▸ **Supplied data**
————
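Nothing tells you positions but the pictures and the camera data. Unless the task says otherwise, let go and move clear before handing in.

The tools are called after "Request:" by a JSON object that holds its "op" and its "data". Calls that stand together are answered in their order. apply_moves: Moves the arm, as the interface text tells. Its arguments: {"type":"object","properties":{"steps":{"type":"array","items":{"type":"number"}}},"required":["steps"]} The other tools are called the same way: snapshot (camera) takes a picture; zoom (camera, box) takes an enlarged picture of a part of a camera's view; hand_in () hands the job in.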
————
▸ **Task details**
Supply the part of the source document that comes after its last sentence.

▸ **Source document**
————
Questionable contract?

If you want to volunteer for our Citizens Contract Oversight Committee, or have a tip to share, please email us at NYCschoolcontractwatch@gmail.com

Sunday, February 15, 2009

Term limits: the NY Times shows its hypocrisy

The NY Times reveals its double standard when it comes to democracy here in NYC.

Though the editors of the paper now insist that since Venezuelans "believe in their democracy" they should vote against extending term limits for their President, the paper vehemently opposed the same right for New Yorkers less than six months ago.

Indeed, Hugo Chavez has proven himself to be more of a democrat than Bloomberg, who refused to give voters the chance to decide on term limits -- a position that the Times supported. In this case, the ruling class reserved the right to keep one of its own in office -- whatever New Yorkers might prefer.
————
▸ **In response**
NY Times Editorial: Venezuelans' Right to Say No
Published: February 13, 2009

Hugo Chávez apparently doesn't believe Venezuelan voters, who just more than a year ago rejected his bid to eliminate the term limits that are blocking his continued rule. On Sunday, he is giving them another chance. For the sake of Venezuela's democracy, they should again vote no on changing the nation's constitution. . . . . Voters should not yield. Mr. Chávez needs to be reminded that Venezuelans believe in their democracy and cherish their right to say no.

NY Times Editorial: Term Limits and the Council
Published: October 22, 2008

The City Council is expected to vote on Thursday on Mayor Michael Bloomberg's proposal to revise New York City's term-limits law. The proposal would allow the mayor and most of the city's elected officials to run for a third four-year term. We urge the Council to approve it. . . . We are fully aware that this proposal has stirred great controversy,not least because New York City voters twice voted for term limits, in 1993 and 1996. . . . . .We agree with the mayor that the Council is best positioned to quickly settle the matter. It would be technically difficult and perhaps legally problematic to organize a meaningful citywide referendum before the 2009 elections.

thanks to Mel Meer.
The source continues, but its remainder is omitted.